## Selection
↓

Tina Veronica Faraca: Praneeth, this is Tina Faraca. I’ll take that question. We’re really excited about the outcome of the PUCO or the Columbia Gas rate settlement in principle. We’ve had a constructive agreement with our customers that resolved all major issues in the case. As you’re probably familiar, the settlement in principle established interim rates that were put into effect that reflects about a 26% increase to our pre-filed firm transportation rates. The rates obviously are subject to final settlement once we have filed and seen approval by FERC. There were several key issues that were addressed by the settlement in principle, including the establishment of rates for three defined periods, also 3-year moratorium and a required comeback in 6 years and roll-in treatment for a couple of our recent reliability projects.

Related to your question on the step-up in rates, that is not detailed in the settlement at this stage, and the step-up in that detail of rates is going to be provided in the final filing. So at this case, we can only communicate. There are three defined periods established and more details will come in the final filing.

Praneeth Satish: Got it. Okay. And maybe switching gears. I mean, I don’t think it’s a secret that Meta is actively building out its campus in New Albany, Ohio, including a planned multi-gigawatt cluster there. So I know Columbia Gas is already feeding one of the behind-the-meter projects in that data center park. But I guess how much available capacity do you have upstream of that interconnect point if, let’s say, gas demand there grows significantly? I guess how much more gas can you push into New Albany off of the Columbia system? And I asked that in the context of Meta’s earnings last night where they said they’re targeting a 30% increase to CapEx to over $100 billion. So potentially, there’s a lot of spending coming to that region.

Tina Veronica Faraca: In that region, Praneeth, we obviously have a lot of pipelines that run through the New Albany area, and we’re in a very strong position as these opportunities develop to serve capacity or transport capacity into that region. We have had some recent open seasons in that area. that were secured by various entities. We’ll continue to see how we can optimize capacity in that region. And in addition, we are certainly positioned to expand if necessary, depending on where the supply is required from, given our footprint in that region. Also, as you know, we have several utility connections with some of our major customers there. So if any of these opportunities progress within their service territory, we’re very well positioned to serve that demand.

Operator: The next question comes from Aaron MacNeil of TD Cowen.

Aaron MacNeil: I guess this one is probably for Sean. I know it’s unchanged in the disclosures, but how should we be thinking about your 2027 EBITDA guide given the increases in 2025 and positives you’ve outlined in the prepared remarks, including the Columbia rate case, increasing gas demand forecast, improving IRRs and improved visibility on growth projects since you outlined the target at the Investor Day.

↑

## Excerpted records
↓

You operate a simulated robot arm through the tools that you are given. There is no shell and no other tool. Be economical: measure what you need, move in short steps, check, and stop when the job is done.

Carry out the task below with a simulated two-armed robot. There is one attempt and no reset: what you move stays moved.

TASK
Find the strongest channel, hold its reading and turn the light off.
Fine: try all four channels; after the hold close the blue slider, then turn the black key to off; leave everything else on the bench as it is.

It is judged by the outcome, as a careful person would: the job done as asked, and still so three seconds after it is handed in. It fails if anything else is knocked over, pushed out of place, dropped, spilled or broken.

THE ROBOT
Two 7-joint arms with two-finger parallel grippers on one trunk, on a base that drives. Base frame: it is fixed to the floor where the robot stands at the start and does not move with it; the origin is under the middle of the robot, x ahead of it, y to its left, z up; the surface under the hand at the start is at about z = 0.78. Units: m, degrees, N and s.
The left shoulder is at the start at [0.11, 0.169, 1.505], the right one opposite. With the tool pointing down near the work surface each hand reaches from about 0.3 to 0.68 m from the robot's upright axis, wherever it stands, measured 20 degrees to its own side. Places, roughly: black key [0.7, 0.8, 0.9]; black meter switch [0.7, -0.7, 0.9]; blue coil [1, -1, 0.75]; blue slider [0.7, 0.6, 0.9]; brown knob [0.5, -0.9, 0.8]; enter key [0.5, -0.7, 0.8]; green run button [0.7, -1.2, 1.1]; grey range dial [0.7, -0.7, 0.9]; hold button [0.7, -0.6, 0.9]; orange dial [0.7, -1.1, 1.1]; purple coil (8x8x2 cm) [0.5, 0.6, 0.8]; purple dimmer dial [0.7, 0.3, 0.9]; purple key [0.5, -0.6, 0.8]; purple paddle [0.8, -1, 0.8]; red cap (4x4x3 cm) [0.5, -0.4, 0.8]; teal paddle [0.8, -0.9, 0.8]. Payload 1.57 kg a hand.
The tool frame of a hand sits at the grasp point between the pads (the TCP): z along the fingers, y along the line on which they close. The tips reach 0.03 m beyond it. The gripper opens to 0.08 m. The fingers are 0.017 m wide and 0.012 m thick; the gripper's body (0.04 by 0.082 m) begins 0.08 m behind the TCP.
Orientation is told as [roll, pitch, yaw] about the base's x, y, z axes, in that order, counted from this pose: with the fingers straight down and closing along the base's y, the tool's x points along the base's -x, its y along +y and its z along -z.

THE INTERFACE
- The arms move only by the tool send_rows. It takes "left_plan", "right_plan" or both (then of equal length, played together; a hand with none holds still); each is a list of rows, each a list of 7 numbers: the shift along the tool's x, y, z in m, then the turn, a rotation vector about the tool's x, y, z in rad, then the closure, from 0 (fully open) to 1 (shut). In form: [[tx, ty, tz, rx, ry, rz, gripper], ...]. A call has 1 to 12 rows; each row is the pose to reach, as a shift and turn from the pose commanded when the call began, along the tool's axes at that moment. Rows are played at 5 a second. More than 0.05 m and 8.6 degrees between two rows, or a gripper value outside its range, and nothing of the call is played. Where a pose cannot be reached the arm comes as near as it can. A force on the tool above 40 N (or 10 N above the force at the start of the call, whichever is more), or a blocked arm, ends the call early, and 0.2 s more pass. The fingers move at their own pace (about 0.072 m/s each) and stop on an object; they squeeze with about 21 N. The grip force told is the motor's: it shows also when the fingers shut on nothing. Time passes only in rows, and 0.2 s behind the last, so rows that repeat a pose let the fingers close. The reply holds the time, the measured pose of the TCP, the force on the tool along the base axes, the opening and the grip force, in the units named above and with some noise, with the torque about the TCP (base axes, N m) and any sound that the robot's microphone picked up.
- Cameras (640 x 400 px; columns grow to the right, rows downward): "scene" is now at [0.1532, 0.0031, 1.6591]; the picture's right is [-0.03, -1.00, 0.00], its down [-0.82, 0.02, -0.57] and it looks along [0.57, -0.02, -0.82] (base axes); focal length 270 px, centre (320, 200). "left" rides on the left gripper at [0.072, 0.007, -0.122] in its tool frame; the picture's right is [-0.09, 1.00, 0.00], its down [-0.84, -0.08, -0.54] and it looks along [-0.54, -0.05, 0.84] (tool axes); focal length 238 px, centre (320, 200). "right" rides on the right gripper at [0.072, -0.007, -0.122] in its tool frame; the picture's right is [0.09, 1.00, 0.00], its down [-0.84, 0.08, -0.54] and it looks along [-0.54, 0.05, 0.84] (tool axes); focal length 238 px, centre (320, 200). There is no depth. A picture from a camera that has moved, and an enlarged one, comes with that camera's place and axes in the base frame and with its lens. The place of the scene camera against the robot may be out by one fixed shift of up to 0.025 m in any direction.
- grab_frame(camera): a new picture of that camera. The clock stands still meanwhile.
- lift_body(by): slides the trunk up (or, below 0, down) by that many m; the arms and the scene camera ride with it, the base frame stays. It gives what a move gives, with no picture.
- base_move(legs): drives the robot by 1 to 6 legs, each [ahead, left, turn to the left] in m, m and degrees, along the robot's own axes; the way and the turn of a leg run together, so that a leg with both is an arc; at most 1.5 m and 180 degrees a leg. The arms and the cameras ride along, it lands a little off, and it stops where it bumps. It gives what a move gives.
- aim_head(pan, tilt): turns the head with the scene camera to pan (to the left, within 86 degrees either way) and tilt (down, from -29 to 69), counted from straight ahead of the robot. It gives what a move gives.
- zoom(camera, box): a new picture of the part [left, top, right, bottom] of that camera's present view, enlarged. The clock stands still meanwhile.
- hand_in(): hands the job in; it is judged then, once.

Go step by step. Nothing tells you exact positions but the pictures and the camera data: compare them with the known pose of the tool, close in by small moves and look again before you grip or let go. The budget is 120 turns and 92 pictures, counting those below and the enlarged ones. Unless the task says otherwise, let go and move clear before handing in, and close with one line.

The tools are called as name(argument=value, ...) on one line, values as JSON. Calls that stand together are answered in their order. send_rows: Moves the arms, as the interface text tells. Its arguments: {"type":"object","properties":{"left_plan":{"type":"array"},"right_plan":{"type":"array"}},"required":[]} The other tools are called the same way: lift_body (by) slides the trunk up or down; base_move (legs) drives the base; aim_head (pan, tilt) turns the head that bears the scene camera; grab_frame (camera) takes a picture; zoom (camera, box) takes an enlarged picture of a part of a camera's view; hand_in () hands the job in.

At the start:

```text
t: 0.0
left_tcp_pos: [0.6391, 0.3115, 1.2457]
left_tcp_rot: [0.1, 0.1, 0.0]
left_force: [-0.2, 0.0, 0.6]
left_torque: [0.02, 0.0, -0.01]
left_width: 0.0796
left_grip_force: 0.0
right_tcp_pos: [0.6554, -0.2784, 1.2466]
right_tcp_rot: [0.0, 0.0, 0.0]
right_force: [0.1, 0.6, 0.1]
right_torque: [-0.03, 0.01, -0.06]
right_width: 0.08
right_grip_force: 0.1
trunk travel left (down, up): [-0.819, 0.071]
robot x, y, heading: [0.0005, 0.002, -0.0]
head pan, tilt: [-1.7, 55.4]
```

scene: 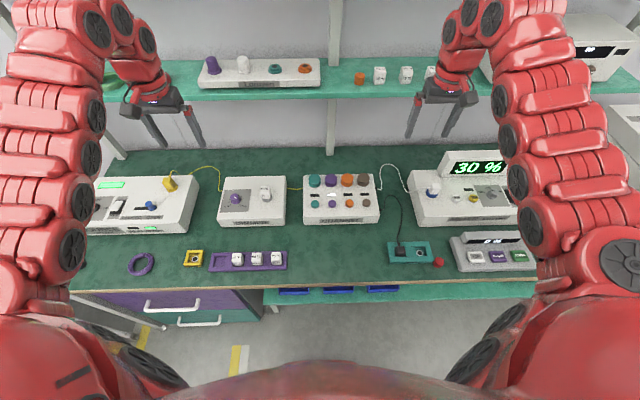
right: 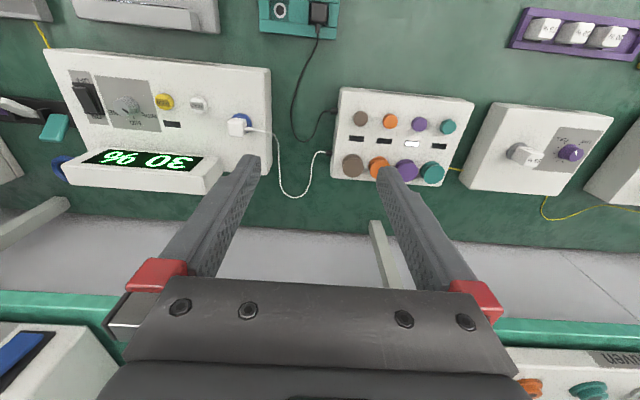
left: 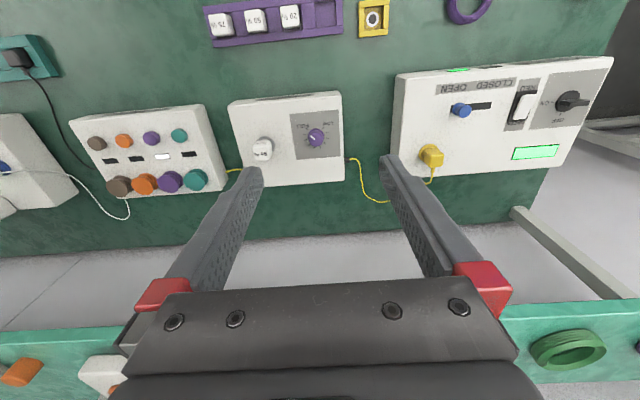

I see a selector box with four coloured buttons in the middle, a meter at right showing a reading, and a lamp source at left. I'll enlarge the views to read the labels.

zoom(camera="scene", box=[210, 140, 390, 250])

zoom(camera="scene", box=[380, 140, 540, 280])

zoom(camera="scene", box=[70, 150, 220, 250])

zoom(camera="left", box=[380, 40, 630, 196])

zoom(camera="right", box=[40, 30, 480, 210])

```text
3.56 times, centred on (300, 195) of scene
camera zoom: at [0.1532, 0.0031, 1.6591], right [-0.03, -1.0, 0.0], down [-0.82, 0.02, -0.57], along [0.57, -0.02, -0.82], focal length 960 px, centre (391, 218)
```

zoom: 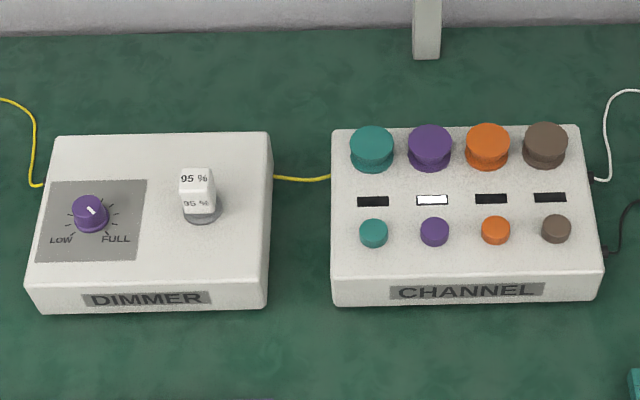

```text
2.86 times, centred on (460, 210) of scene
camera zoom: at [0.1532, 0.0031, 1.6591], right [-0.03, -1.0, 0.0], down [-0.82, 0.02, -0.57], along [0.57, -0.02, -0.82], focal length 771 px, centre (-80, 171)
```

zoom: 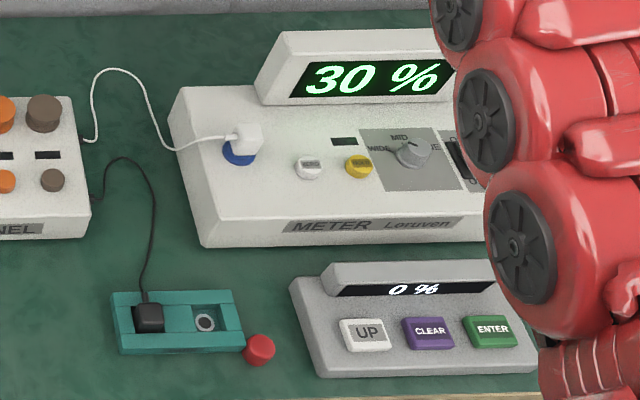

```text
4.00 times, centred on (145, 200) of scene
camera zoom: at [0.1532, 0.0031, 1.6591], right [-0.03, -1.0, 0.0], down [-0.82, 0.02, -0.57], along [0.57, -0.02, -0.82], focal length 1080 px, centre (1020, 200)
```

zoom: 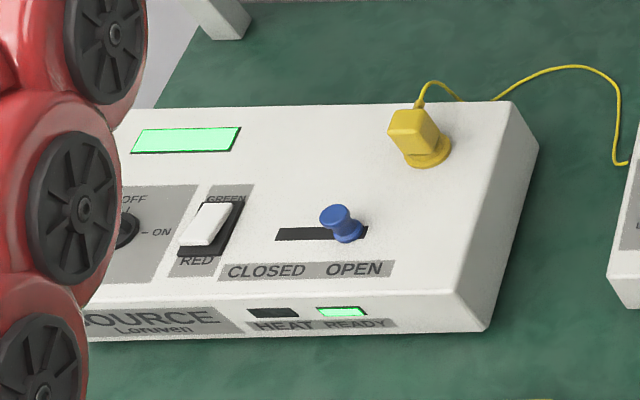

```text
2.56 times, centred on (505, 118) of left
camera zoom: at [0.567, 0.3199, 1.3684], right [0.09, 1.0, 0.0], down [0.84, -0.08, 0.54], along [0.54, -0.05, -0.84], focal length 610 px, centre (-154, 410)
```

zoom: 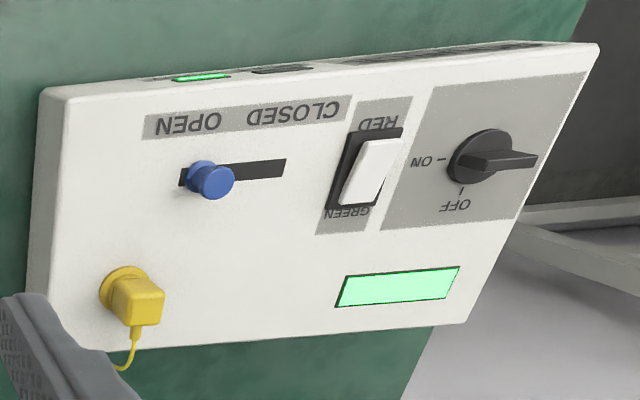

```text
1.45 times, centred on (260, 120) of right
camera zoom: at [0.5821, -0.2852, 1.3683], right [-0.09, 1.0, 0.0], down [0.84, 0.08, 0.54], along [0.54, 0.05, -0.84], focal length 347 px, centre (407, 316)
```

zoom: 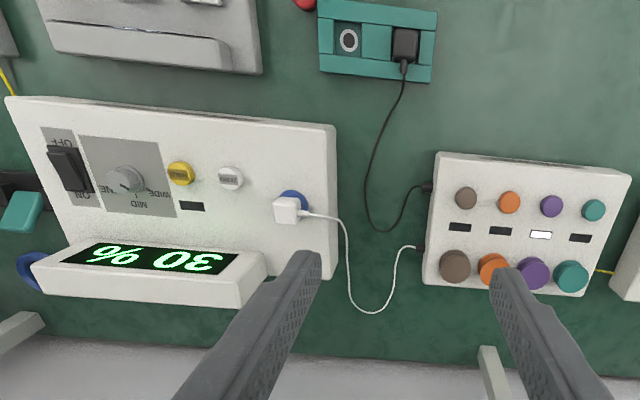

↑
↓

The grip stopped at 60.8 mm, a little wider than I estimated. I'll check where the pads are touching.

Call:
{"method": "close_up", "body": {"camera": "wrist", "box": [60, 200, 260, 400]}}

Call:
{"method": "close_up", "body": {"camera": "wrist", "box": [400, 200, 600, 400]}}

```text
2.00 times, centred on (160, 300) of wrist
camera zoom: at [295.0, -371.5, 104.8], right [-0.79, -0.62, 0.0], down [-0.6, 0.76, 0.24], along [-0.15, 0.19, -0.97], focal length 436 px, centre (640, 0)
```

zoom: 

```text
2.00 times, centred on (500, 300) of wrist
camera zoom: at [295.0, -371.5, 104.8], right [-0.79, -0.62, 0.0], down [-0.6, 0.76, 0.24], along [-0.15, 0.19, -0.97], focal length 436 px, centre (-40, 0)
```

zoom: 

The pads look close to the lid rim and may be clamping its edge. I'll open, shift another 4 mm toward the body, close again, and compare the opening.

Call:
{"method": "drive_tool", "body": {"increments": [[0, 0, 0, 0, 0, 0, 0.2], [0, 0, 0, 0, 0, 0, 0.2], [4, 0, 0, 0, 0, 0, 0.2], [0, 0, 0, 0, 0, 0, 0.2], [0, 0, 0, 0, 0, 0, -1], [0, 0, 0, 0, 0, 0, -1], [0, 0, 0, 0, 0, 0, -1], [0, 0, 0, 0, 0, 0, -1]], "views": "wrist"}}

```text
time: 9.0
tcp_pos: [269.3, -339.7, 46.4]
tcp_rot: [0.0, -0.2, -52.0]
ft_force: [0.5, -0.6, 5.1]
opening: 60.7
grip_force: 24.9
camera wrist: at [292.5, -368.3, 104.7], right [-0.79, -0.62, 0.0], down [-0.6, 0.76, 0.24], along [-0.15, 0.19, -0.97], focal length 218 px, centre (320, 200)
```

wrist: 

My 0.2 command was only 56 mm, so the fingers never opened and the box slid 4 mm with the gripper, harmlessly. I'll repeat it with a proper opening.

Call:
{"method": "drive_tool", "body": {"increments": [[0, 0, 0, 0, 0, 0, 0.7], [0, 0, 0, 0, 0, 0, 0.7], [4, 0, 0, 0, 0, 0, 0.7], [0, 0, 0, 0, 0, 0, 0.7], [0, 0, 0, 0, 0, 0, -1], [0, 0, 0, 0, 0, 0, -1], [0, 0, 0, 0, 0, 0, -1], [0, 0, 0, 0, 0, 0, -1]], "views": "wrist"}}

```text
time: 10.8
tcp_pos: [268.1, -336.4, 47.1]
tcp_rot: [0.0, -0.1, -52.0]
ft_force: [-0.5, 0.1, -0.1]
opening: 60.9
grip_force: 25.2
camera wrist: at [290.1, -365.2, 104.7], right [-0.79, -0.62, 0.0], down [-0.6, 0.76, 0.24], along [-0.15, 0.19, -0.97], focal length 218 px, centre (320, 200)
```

↑

## What to work on
Keep the selection going from its last sentence.

## Task output
Sean P. O’Donnell: Yes, Aaron, it’s a good question. A couple of parts to that. Look, the back half of our guidance this year is fundamentally underpinned in our confidence to execute on a lot of these emerging trends that Tina just talked about. So look, it’s still a little bit early. We’re very confident in that 11.7% to 11.9% range. We have a handful of rate cases in flight this year that I’m sure Tina could talk about. And importantly, and what Francois mentioned in his Slide 8, that IRR slide, what you’re seeing right now in terms of ’25 EBITDA performance, this is really the vintage of projects we’re bringing online right now were sanctioned 2 and even 3 years ago. So when you look at that slide and see the projects we’re sanctioning now and kind of the 12% range, it will take 2 or 3 years for them to come online.

So we want to give it just a little bit more time for these projects to season and for the backlog projects to kind of get up and running from a sanctioned basis. We’ll have more for you on that in the fall with a fully detailed long-term plan update.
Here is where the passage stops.